begin Given material
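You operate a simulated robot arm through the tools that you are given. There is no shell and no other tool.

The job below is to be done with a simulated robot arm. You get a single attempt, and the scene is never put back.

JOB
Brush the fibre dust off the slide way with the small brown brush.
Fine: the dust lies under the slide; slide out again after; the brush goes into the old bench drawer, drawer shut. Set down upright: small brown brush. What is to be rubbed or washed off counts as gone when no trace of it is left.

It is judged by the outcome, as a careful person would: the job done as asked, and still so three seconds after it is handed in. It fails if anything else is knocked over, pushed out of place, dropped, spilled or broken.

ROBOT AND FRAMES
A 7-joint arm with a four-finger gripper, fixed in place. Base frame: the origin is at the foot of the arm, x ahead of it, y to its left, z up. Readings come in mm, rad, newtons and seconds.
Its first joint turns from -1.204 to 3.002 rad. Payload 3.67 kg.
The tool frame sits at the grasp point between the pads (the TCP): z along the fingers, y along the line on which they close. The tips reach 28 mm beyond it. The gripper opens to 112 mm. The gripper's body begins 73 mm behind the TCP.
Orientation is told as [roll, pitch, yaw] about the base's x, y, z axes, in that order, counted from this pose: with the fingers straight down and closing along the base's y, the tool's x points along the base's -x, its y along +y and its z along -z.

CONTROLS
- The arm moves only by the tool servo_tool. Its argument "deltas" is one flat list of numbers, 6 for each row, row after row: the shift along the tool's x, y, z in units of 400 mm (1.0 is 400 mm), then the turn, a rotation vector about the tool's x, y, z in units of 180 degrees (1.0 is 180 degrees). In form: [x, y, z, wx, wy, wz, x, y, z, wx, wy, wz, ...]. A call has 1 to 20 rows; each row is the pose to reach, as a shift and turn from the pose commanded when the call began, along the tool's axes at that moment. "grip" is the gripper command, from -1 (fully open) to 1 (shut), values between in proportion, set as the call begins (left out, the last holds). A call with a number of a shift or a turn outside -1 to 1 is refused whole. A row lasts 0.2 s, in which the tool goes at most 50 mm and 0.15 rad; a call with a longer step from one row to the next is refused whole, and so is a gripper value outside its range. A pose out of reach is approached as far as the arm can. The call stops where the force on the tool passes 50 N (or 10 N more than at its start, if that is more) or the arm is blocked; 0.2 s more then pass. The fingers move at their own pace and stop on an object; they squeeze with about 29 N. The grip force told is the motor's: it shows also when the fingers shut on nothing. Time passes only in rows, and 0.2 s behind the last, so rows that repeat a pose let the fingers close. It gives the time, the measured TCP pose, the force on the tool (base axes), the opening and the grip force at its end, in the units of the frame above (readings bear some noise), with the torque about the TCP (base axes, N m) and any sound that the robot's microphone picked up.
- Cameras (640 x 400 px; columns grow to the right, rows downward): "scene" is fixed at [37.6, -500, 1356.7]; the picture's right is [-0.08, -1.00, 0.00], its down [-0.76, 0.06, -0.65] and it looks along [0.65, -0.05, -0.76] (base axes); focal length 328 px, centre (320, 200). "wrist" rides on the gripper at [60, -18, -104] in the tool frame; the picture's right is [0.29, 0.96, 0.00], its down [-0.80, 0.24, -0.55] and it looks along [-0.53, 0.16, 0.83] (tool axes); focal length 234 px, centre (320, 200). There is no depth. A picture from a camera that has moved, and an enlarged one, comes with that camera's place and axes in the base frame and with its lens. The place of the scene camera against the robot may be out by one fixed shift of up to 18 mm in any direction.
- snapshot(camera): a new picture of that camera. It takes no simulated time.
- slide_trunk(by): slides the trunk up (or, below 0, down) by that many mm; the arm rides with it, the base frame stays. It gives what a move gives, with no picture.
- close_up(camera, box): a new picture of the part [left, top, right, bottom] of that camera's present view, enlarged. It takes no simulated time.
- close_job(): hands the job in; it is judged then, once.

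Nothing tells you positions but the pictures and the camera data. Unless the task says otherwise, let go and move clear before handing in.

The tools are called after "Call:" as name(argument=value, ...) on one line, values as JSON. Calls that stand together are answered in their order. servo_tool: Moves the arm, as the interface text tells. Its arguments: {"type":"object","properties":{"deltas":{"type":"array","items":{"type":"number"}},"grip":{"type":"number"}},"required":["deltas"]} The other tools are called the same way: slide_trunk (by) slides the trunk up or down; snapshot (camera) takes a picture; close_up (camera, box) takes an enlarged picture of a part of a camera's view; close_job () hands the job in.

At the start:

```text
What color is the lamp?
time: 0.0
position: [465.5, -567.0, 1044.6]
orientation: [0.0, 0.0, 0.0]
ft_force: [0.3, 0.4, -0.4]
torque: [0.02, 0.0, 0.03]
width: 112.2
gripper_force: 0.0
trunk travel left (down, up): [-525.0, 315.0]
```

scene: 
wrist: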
end Given material
Required work:
Show, from the material above, each line that includes the string "snapshot".

Exercise solution:
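- snapshot(camera): a new picture of that camera. It takes no simulated time.
The tools are called after "Call:" as name(argument=value, ...) on one line, values as JSON. Calls that stand together are answered in their order. servo_tool: Moves the arm, as the interface text tells. Its arguments: {"type":"object","properties":{"deltas":{"type":"array","items":{"type":"number"}},"grip":{"type":"number"}},"required":["deltas"]} The other tools are called the same way: slide_trunk (by) slides the trunk up or down; snapshot (camera) takes a picture; close_up (camera, box) takes an enlarged picture of a part of a camera's view; close_job () hands the job in.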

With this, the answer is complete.